→ **EXERCISE**
List all lines in the material below that contain "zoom".

→ **DATA EXCERPT**
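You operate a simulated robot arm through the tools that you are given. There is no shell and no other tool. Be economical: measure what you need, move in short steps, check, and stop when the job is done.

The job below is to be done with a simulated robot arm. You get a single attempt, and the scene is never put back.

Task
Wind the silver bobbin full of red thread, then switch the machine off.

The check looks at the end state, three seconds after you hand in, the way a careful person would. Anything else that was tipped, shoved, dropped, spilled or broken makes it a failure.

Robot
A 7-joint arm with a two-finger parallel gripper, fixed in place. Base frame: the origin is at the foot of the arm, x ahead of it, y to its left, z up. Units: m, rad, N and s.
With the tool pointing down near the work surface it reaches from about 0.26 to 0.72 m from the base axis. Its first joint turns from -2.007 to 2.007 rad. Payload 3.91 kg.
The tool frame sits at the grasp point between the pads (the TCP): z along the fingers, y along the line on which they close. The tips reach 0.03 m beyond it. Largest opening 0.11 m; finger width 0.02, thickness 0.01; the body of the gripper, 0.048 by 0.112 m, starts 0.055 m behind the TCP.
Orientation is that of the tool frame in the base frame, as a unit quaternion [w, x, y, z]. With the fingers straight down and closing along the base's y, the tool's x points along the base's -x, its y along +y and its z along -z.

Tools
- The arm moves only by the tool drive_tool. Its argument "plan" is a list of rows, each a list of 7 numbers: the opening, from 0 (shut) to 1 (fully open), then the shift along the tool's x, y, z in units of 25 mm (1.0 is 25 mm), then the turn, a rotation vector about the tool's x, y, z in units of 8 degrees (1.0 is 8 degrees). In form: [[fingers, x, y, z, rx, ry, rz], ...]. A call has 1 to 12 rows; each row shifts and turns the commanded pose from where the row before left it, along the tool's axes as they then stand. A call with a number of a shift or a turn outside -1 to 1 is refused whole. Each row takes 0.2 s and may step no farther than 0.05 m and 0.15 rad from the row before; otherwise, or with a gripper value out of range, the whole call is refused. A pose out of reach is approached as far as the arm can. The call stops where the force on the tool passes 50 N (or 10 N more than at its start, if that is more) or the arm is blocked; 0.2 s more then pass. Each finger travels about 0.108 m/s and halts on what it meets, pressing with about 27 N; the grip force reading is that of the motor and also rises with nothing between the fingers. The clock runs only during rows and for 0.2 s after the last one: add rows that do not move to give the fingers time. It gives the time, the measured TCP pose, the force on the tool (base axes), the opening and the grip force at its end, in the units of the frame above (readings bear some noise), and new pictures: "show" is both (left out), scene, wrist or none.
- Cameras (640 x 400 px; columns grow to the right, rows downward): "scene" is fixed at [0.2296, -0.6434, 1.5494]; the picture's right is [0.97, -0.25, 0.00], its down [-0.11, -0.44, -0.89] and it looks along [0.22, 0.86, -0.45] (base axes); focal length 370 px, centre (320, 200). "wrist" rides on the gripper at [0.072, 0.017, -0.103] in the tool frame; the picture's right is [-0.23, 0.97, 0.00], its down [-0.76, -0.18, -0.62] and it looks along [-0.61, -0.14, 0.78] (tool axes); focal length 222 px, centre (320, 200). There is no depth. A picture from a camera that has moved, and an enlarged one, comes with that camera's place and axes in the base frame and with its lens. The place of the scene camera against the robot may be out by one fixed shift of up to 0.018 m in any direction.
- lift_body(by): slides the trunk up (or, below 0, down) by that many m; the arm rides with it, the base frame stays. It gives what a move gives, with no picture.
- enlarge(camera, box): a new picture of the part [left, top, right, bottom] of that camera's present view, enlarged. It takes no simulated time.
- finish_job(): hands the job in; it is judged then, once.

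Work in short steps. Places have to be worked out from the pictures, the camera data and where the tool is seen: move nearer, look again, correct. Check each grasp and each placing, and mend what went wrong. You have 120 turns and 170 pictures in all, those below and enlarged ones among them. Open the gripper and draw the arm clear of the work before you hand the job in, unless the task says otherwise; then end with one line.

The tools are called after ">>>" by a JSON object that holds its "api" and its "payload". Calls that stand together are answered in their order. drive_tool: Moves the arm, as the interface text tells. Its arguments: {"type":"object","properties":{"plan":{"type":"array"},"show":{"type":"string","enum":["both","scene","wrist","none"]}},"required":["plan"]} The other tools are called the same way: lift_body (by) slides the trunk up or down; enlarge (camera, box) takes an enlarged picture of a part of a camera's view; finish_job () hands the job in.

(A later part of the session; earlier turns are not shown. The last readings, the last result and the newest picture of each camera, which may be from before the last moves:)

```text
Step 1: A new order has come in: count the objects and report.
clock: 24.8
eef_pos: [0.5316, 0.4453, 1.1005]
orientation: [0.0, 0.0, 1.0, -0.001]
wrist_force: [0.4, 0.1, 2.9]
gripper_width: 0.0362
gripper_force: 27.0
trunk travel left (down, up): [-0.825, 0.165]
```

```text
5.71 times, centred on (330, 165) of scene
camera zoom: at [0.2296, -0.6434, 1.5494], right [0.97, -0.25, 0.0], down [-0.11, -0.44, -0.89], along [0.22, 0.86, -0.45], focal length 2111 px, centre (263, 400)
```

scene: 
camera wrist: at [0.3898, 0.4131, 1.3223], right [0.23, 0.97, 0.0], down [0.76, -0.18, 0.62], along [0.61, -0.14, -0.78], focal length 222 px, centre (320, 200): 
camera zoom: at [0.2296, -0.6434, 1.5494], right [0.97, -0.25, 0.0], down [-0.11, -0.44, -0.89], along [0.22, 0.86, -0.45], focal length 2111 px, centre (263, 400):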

→ **PROBLEM SOLUTION**
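camera zoom: at [0.2296, -0.6434, 1.5494], right [0.97, -0.25, 0.0], down [-0.11, -0.44, -0.89], along [0.22, 0.86, -0.45], focal length 2111 px, centre (263, 400)
camera zoom: at [0.2296, -0.6434, 1.5494], right [0.97, -0.25, 0.0], down [-0.11, -0.44, -0.89], along [0.22, 0.86, -0.45], focal length 2111 px, centre (263, 400):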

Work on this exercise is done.